Write out the lines from the line containing "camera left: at" through the final line of the listing below, exactly, omitting every other line. Give them as a JSON list of strings, one for each line, with blank lines left out.

[PROVIDED DATA]
Begin

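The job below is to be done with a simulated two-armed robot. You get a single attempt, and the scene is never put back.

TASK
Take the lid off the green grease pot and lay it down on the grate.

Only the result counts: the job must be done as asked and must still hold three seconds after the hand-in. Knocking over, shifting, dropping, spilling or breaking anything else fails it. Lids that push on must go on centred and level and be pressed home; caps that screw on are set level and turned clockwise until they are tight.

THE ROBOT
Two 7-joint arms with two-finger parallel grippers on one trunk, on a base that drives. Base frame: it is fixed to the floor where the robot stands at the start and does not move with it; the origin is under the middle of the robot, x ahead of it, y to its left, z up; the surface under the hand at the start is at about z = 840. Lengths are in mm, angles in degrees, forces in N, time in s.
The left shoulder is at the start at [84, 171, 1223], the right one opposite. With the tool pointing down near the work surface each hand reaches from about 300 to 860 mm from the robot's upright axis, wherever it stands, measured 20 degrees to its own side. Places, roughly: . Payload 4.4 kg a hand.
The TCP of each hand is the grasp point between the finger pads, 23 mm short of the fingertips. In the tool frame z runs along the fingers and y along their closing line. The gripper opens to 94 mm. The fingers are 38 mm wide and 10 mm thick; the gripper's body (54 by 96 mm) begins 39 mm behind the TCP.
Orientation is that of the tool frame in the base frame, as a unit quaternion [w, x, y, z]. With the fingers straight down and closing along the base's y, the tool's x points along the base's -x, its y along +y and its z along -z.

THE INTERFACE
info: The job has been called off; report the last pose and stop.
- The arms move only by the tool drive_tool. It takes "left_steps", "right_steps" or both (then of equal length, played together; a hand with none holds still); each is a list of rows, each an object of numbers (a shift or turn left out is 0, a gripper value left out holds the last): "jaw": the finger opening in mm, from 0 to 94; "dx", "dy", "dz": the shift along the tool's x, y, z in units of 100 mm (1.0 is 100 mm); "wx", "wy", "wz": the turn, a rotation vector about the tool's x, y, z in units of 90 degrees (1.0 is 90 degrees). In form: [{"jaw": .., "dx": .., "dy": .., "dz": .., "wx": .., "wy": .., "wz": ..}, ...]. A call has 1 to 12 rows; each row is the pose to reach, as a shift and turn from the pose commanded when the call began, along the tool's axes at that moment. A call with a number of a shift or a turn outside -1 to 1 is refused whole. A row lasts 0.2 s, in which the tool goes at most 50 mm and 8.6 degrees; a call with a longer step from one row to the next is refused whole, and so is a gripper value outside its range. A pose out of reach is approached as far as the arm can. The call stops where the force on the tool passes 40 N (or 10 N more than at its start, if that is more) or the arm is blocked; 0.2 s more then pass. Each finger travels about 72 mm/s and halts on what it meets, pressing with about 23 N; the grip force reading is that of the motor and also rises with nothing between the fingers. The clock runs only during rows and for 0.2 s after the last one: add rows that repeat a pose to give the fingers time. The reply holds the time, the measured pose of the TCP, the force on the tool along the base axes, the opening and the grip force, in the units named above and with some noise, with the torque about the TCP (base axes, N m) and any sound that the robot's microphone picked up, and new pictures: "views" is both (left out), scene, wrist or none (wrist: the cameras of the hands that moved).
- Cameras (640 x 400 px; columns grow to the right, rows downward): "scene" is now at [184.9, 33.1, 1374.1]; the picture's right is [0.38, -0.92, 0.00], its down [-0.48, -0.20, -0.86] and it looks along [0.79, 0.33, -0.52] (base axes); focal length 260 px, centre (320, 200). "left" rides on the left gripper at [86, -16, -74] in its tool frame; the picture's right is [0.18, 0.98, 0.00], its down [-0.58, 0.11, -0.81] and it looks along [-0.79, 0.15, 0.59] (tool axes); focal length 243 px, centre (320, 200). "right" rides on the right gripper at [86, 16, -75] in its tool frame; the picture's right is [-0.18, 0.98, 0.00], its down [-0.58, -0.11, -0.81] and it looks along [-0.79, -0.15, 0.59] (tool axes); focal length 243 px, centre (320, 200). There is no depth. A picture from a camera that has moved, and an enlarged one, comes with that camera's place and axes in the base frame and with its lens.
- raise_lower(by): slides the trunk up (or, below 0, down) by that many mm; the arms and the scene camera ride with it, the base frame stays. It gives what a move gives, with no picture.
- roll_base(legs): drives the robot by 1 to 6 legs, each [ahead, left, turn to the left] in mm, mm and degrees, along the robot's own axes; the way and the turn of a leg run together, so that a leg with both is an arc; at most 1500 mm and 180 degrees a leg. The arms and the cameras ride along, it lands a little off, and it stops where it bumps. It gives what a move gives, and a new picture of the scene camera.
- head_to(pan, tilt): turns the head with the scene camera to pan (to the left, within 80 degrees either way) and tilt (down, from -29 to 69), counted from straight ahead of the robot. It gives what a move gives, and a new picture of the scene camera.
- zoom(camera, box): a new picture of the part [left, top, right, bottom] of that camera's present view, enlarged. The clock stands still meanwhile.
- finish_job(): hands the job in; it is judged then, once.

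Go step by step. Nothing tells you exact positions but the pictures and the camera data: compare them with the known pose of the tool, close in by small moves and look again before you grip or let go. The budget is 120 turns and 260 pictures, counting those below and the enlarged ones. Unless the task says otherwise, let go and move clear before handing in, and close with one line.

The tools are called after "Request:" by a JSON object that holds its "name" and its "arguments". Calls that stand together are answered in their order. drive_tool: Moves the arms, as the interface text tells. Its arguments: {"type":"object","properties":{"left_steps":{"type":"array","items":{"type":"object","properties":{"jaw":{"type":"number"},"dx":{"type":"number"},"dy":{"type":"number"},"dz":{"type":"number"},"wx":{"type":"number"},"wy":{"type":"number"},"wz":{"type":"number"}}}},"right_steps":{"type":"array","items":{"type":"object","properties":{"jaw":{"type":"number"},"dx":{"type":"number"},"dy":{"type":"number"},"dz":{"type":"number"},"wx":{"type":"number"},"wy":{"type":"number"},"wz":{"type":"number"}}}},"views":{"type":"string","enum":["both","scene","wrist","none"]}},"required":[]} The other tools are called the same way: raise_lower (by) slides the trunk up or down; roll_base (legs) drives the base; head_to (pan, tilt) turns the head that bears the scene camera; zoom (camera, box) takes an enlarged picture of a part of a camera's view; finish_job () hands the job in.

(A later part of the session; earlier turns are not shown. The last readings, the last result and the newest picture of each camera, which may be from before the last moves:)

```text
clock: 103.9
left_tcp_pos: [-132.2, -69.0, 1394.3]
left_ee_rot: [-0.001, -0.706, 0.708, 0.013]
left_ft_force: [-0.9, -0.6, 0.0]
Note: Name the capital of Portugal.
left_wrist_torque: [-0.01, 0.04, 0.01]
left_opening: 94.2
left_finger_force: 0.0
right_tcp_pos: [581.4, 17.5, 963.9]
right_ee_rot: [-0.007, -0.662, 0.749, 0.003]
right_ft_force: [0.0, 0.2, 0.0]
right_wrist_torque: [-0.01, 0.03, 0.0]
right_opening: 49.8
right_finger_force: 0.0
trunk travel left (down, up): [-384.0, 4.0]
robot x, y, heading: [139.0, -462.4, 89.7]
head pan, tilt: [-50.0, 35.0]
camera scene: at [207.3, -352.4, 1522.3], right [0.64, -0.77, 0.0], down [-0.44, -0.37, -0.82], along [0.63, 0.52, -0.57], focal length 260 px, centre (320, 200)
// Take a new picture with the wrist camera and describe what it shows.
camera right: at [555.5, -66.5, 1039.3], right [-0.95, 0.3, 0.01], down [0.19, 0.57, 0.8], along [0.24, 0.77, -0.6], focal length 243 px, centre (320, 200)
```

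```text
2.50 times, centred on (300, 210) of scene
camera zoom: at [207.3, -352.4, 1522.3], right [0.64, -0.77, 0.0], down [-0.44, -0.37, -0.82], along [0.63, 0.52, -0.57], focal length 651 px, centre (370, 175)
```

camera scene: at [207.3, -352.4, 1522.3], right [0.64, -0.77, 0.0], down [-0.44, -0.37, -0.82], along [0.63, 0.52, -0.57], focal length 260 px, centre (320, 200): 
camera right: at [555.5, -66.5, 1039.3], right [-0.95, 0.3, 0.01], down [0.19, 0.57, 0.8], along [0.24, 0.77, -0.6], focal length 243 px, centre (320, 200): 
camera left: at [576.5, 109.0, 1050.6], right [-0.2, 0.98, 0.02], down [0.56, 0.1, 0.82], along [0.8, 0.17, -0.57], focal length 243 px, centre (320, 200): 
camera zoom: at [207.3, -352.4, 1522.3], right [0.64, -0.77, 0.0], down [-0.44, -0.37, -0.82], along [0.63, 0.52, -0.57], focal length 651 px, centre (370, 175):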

End

[EXPECTED ANSWER]
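[
  "camera left: at [576.5, 109.0, 1050.6], right [-0.2, 0.98, 0.02], down [0.56, 0.1, 0.82], along [0.8, 0.17, -0.57], focal length 243 px, centre (320, 200): ",
  "camera zoom: at [207.3, -352.4, 1522.3], right [0.64, -0.77, 0.0], down [-0.44, -0.37, -0.82], along [0.63, 0.52, -0.57], focal length 651 px, centre (370, 175):"
]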